I'm not sure your source is the best, in this case...

Quote by vIsIbleNoIsE
what you're saying sounds great in theory, and would be the "right" way to learn, but it'd be tedious and i doubt anybody would be able to learn quickly that way.

It'd be no more tedious than drilling tons of shapes for quite a long while. Furthermore, learning shapes just reinforces to many early students that it's all a bunch of shapes. Scales are not a bunch of shapes or even the pattern those shapes resolve to when applied to the entire fretboard. Scales are various intervals, each of which has specific sounds when moving from one to another.
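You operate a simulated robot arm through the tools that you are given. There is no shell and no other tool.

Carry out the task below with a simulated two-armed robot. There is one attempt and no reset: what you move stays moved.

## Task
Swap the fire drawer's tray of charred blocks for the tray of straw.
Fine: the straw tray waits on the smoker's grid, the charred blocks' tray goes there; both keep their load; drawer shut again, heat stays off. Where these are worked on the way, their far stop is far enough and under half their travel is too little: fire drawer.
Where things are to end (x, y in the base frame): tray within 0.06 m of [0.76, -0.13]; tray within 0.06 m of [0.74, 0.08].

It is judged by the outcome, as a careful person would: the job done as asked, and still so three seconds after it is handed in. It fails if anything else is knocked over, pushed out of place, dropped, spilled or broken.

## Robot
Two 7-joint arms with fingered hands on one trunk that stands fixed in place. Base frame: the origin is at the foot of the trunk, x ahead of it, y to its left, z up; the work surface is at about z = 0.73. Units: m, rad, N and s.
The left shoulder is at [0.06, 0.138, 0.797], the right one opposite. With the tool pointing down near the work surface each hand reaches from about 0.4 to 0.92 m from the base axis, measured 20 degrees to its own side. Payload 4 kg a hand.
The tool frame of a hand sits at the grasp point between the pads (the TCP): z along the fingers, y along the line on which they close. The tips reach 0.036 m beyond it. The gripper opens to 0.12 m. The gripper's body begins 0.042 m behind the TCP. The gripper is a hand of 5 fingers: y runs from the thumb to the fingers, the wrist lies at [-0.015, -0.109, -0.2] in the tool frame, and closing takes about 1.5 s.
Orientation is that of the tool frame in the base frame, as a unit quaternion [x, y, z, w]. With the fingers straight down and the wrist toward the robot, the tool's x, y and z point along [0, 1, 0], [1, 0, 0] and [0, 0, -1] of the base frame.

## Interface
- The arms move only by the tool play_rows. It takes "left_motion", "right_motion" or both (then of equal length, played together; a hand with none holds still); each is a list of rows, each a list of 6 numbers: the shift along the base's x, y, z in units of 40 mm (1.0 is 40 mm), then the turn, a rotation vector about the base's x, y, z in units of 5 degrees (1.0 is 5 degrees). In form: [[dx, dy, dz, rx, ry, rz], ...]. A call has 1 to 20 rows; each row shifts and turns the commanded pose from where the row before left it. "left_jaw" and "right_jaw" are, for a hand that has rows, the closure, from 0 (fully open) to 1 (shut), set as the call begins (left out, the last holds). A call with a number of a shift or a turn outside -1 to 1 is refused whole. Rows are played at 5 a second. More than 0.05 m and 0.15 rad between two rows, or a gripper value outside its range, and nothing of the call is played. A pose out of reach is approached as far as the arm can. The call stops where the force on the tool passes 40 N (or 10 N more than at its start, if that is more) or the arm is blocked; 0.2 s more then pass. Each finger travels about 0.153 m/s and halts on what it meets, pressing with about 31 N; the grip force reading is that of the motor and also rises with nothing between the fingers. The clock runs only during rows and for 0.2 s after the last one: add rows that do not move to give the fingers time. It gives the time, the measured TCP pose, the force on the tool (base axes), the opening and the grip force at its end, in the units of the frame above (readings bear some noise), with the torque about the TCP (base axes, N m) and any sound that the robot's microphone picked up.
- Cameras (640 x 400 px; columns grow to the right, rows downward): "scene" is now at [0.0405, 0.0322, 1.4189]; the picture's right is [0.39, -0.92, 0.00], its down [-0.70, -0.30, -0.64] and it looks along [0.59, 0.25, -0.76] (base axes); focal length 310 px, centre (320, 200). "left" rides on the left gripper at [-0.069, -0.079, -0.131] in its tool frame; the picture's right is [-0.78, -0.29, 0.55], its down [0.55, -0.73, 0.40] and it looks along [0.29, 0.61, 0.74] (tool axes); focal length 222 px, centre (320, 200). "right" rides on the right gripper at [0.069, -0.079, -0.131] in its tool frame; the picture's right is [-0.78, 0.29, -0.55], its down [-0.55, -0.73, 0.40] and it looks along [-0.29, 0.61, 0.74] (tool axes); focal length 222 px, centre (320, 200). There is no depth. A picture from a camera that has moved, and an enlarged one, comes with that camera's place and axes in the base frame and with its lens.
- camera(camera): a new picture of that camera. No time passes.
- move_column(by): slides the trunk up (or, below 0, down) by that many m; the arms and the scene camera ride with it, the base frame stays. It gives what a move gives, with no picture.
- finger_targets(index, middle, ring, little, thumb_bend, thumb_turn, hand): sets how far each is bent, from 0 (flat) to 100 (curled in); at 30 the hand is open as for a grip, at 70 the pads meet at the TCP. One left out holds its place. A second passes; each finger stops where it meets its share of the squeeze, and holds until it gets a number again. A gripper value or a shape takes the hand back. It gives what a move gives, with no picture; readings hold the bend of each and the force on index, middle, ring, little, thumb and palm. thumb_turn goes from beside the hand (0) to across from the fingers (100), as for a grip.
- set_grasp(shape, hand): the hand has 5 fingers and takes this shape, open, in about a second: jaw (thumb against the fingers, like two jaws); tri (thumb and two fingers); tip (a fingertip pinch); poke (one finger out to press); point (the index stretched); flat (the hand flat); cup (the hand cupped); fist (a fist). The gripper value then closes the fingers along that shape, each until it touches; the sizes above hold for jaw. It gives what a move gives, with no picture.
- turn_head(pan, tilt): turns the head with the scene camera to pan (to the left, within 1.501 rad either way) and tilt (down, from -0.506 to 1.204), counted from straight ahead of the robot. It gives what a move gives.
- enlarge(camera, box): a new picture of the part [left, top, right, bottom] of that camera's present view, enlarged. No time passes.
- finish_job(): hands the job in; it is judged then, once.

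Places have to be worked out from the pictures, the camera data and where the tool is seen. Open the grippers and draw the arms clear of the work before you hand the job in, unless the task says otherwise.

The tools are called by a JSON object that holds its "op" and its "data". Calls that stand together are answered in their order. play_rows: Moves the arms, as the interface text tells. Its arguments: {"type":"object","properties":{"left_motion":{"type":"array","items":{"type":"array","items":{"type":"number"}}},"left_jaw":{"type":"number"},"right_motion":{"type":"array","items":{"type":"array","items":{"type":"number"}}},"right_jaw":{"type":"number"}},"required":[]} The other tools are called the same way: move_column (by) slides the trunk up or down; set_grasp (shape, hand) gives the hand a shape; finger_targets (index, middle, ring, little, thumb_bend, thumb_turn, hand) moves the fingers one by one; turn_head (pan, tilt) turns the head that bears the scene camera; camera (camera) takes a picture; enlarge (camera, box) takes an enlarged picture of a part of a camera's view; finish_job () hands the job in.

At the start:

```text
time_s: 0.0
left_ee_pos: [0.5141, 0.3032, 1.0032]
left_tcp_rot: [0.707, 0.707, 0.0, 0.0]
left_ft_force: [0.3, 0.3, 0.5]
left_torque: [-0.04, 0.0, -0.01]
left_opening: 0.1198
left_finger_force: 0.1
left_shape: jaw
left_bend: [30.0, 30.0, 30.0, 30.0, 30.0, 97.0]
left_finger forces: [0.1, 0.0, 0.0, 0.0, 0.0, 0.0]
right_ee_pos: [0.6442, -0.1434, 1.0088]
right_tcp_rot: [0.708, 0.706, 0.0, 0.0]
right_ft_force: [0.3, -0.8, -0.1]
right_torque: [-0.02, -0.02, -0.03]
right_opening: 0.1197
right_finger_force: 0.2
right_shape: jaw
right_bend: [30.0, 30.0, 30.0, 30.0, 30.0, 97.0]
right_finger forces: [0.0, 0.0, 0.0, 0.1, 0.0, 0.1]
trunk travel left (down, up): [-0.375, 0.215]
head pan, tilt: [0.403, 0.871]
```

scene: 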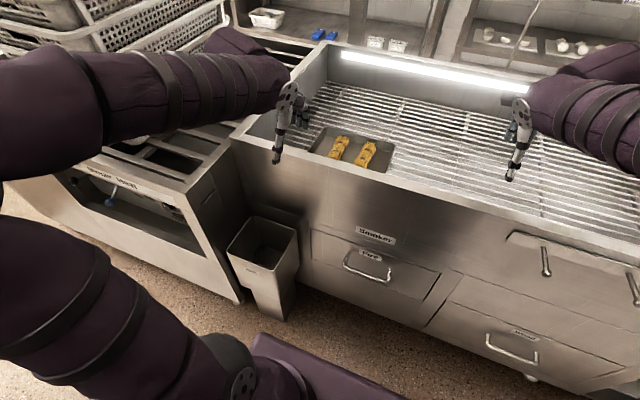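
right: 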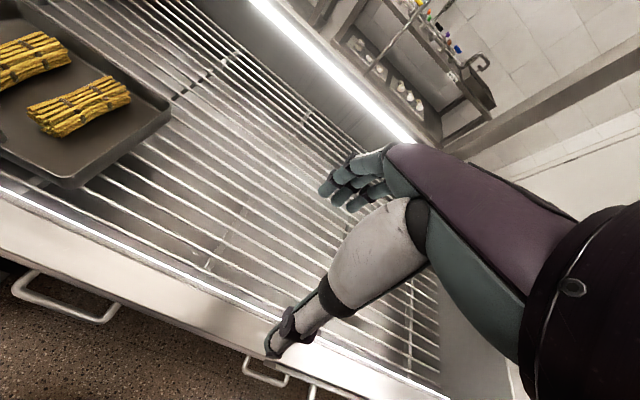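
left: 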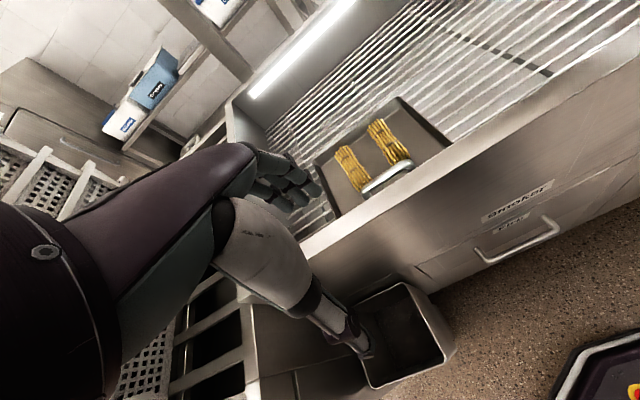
According to the shapes method, every single scale has its own set of shapes. If I want to learn the hungarian minor, I learn the 5 shapes of it. Major scale, 5 shapes. Minor, 5 shapes. Blues scale, 5 shapes. At least, that's what it reinforces to new guitar players. It took me about 3 guitar teachers before I finally had one who told me about intervals or the notes of scales. Standard practice with the shapes method is just to have students drills the various shapes until they get them down, without revealing the reason why (until the student realizes that it's all connected, that is, and starts seeing it in the way you say). What a lot of work for very little benefit!
Conversely, by learning the notes of the fretboard and the intervals of the scale, you learn where each note on the fretboard is (yes, it isn't an easy or fast process to learn the notes on the fretboard, but you'll need to know them all at some point anyway) and then can take the intervals for any scale, choose a key, and play that scale. I don't really know the hungarian minor, but I guarantee you that I could look up the intervals and do exactly what I say without having to do anything else; I've learned the notes of the fretboard and can apply the method I'm advocating quite easily to just about any scale. Since you already would know the notes of the fretboard, you naturally would know the patterns within the fretboard in the first place -- without the need for pointless drilling. You'd also know the names of the notes and the sound each note makes.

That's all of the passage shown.